Whether it be medical science, veterinary science, business management or accounting, we regularly hear ‘fix the cause’.  Yet an immediate intervention to treat the symptom is often helpful (perhaps even essential) before the cause can be effectively attended.

Consider the person, lying on the street, covered in blood, more blood pooling.  Do we ignore the profuse bleeding and focus solely on whatever might be the cause?  No, we don’t.  We’re taught to apply pressure to the site as the first intervention.

Consider that time you travelled when you were struck down with diarrhoea.  Did you rush to hospital and have invasive procedures administered to address the cause?  Unlikely.  Probably the first point of business was to ‘stop the business’ so to speak.  Secondly to replenish lost fluids and electrolytes.  Later, if no improvement, medical advice.

Consider the employee who starts to miss deadlines or produce work of diminishing quality resulting in client dissatisfaction.  Do we simply sack the employee as ‘the cause’?  Not under current IR laws, and not under morally responsible management.  Most likely we address the symptoms to ensure we maintain our client relations thereby often revealing the underlying cause.

Consider the pressure of reducing revenues which makes supporting current expenditure untenable.  Do we lay off personnel to reduce costs as our first defense?  Mostly not.  Usually we address the ‘internal’ symptoms first seeking ways to improve efficiencies and thereby costs.  Sadly, however, we rarely address the ‘external’ symptoms, often writing them off as being beyond our control.

My point is this.

It takes time to identify the underlying and true cause of any problem.  It then takes more time to identify and implement the most appropriate and effective corrective action. 

If you’re not addressing the symptoms as you travel along this timeline, there may be no problem left to deal with.  The person died of blood loss.  Your diarrhoea caused massive dehydration and organ failure.  The employee committed suicide.  The business became insolvent.

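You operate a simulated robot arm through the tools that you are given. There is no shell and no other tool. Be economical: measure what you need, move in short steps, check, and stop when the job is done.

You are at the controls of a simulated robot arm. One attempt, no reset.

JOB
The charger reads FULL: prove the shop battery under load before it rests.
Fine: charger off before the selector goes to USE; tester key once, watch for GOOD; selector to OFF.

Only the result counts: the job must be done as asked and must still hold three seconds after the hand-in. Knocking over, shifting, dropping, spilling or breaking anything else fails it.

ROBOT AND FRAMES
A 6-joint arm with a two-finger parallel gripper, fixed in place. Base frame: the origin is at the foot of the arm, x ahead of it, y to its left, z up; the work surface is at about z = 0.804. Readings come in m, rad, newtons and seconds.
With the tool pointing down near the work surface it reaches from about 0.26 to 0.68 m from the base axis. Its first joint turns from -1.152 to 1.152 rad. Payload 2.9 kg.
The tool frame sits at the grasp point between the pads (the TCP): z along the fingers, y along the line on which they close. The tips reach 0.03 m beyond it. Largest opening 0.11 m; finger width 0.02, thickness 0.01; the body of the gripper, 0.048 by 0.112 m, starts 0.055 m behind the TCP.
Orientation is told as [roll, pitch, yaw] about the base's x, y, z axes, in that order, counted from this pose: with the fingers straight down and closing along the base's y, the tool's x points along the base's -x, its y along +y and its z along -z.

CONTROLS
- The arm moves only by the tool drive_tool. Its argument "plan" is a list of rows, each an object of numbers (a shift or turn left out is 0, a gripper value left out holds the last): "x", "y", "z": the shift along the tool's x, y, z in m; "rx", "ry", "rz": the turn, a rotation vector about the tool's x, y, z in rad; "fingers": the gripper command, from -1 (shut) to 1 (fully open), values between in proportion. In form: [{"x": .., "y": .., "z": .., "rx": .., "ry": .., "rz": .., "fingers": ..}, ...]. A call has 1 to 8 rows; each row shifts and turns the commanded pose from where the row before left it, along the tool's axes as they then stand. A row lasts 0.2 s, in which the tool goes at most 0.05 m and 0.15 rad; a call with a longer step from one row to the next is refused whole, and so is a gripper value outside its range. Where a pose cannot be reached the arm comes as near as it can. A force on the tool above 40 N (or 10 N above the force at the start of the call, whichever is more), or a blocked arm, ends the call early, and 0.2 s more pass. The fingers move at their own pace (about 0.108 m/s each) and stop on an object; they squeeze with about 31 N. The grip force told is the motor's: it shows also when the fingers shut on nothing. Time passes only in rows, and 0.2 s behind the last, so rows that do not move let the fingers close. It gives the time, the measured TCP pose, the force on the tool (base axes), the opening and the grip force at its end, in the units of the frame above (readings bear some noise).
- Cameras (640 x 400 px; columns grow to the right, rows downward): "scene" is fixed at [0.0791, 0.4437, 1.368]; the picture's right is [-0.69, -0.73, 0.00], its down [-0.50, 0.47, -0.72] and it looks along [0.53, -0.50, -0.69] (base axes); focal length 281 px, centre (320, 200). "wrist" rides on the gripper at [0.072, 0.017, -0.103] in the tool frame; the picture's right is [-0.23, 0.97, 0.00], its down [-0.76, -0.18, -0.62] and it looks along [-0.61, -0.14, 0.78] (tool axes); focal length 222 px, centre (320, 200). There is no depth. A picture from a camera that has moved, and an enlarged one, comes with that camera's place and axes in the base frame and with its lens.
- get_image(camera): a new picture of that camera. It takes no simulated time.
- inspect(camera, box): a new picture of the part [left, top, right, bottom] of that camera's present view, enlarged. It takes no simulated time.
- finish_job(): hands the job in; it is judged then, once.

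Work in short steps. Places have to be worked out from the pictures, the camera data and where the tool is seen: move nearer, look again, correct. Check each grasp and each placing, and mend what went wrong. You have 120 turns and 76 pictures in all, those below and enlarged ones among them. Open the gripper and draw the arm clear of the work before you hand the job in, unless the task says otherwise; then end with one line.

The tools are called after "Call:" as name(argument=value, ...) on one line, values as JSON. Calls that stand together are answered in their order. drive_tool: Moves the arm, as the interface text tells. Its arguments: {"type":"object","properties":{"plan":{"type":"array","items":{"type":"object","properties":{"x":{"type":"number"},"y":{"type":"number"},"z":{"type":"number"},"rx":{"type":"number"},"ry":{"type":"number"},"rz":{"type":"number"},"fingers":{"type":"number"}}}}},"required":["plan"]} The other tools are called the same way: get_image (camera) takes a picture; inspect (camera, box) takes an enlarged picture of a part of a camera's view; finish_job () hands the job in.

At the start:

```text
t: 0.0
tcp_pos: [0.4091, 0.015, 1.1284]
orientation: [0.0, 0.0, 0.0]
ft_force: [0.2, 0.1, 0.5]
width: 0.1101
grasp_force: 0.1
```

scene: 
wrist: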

Treat the symptom immediately.  Then, monitoring the symptom ‘health’, walk the path of discovery using multi-faceted communication to uncover the cause and solutions to that cause, mindful still that modifications to the solution may well be needed in order to create enduring solutions.

 

 

This post is dedicated to my beautiful tawny Abyssinian cat, Holly, whose symptoms may not have been addressed quickly enough in pursuit of the cause.   Much loved, deeply missed.  25 November 1993 – 30 October 2011.  RIP.